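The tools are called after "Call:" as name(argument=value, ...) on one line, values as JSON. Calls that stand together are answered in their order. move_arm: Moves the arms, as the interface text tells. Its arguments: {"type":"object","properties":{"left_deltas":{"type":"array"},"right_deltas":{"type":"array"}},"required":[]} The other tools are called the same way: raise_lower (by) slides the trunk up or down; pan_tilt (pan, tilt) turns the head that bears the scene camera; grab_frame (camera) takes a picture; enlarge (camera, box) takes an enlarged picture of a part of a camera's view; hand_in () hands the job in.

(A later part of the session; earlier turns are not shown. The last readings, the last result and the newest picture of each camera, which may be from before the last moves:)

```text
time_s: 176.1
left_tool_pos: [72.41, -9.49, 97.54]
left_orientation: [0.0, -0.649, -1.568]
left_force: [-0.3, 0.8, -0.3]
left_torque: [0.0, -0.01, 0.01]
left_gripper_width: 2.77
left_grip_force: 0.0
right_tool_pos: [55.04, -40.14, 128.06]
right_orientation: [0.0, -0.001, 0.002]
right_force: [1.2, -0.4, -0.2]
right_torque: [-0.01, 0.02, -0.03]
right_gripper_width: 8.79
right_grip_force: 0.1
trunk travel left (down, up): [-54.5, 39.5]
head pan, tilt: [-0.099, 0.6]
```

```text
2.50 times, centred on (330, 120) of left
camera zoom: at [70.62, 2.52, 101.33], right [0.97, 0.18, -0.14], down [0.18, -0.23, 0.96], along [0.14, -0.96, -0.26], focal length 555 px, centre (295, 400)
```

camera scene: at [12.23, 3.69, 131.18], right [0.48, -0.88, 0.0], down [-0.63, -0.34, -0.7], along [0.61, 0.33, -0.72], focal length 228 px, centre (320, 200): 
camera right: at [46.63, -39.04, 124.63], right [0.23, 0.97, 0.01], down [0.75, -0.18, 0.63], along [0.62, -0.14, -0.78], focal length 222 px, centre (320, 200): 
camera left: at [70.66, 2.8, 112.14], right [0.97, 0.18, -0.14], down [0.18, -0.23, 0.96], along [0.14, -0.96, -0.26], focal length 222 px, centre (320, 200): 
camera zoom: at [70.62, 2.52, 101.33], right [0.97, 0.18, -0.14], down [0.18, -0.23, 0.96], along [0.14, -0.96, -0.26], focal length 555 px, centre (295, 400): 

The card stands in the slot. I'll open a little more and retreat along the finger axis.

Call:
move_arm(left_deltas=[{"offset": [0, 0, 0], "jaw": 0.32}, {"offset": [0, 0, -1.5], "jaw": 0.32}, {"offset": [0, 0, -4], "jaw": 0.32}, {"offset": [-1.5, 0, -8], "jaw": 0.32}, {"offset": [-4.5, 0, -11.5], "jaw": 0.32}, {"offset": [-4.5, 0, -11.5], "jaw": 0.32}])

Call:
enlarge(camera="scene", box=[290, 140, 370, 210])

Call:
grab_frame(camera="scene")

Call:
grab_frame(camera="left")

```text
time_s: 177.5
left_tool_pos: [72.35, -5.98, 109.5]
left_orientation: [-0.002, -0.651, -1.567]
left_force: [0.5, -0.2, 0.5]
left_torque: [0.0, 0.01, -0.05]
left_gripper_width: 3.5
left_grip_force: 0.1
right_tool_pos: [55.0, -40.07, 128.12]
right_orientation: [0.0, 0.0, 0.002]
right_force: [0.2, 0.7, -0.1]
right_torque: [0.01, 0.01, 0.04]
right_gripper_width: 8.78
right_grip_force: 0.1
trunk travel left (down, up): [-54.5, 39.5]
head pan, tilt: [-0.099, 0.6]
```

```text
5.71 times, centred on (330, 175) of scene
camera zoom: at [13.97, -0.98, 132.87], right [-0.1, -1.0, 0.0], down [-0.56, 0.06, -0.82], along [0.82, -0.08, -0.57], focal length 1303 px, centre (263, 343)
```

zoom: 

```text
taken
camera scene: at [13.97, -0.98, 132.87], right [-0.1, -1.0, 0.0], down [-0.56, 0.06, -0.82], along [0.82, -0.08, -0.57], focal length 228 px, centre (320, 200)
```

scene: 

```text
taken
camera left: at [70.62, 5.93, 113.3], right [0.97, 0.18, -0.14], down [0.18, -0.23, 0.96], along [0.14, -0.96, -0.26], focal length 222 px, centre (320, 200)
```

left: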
============================================================
> **WHAT IS REQUIRED**: Isolate each line of the listing above that includes "part". Copy it.

> **EXERCISE OUTPUT**:
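The tools are called after "Call:" as name(argument=value, ...) on one line, values as JSON. Calls that stand together are answered in their order. move_arm: Moves the arms, as the interface text tells. Its arguments: {"type":"object","properties":{"left_deltas":{"type":"array"},"right_deltas":{"type":"array"}},"required":[]} The other tools are called the same way: raise_lower (by) slides the trunk up or down; pan_tilt (pan, tilt) turns the head that bears the scene camera; grab_frame (camera) takes a picture; enlarge (camera, box) takes an enlarged picture of a part of a camera's view; hand_in () hands the job in.
(A later part of the session; earlier turns are not shown. The last readings, the last result and the newest picture of each camera, which may be from before the last moves:)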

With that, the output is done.